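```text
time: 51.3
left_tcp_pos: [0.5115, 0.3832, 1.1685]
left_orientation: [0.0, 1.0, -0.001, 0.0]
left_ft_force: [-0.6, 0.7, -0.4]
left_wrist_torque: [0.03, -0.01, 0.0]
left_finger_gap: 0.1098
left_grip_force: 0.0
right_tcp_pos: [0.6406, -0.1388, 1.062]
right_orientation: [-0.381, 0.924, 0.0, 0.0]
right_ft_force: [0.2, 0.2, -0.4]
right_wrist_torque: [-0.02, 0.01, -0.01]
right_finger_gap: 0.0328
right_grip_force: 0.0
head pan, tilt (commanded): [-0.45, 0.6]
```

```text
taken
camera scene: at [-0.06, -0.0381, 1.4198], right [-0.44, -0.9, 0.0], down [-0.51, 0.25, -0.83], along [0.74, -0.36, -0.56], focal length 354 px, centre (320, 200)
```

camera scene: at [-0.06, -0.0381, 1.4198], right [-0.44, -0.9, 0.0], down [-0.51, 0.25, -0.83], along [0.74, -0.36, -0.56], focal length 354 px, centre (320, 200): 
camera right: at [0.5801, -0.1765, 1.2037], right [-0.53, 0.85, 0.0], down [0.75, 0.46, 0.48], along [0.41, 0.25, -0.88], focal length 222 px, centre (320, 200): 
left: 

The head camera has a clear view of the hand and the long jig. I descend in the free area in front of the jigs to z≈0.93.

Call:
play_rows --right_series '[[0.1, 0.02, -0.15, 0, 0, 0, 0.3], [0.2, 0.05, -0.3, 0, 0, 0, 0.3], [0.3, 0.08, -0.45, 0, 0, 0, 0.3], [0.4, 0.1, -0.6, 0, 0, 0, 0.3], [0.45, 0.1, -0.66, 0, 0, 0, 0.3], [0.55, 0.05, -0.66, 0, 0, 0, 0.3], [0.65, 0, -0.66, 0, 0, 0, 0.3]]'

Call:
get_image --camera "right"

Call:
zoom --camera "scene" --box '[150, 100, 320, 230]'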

★ ★ ★

Count the lines in the material above where the string "along" appears, then state only that count.

> _TASK ANSWER_
3